Project Name: National Conduit Resource Assessment
Project Team: Oak Ridge National Laboratory (lead), Upstream Tech, and U.S. Environmental Protection Agency
Lead Recipient Location: Oak Ridge, Tennessee
An Oak Ridge National Laboratory (ORNL) report found opportunities to develop hydropower on conduits in every state, which could add 1.41 gigawatts of new generating capacity. The report, which is the first to assess the potential for new hydropower development on conduits nationwide, conservatively estimates new hydropower potential across municipal (374 megawatts), agricultural (662 megawatts), and industrial (378 megawatts) sectors.
Conduit hydropower utilizes existing pipelines, irrigation canals, and other human-made water conduit structures as the basis for electricity generating equipment. This eliminates the need for a dam or reservoir and allows for greatly reduced environmental impacts, a simplified permitting process, and the potential to generate new revenue for water system operators. Water conduit projects tend to be small but have high development feasibility, meaning many communities, including those in small and rural areas, could implement this type of renewable energy project and reduce their dependence on the local grid during periods of peak electricity demand.
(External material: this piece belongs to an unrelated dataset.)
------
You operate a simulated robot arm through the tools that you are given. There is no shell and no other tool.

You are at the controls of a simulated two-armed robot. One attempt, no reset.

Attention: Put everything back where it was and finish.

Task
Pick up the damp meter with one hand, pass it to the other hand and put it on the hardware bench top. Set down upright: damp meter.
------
According to the report, the United States has potential for more than double the currently installed conduit hydropower capacity, with the largest resource potential in the western United States, especially in California, Colorado, Washington, Nebraska, and Oregon. There are also sizable resource potential opportunities spread across the country, including in New York, Maryland, Texas, and much of the Midwest.
To conduct the analysis, an expert team led by ORNL evaluated four categories of conduits: water supply pipelines, wastewater discharge conduits, agricultural irrigation conduits, and conduits for cooling water discharge from thermoelectric power plants. For each category, the team developed and implemented methods to estimate hydraulic head (the vertical distance that water falls or the pressure drops), annual water flows, and hydropower potential based on analyses of satellite imagery, topography, and existing datasets.
The assessment was conducted at the reconnaissance level, considering resources that could be available for development at the state and national levels using present-day assumptions about conduit hydropower technology. This approach offers a replicable evaluation methodology for conduit hydropower potential across the country.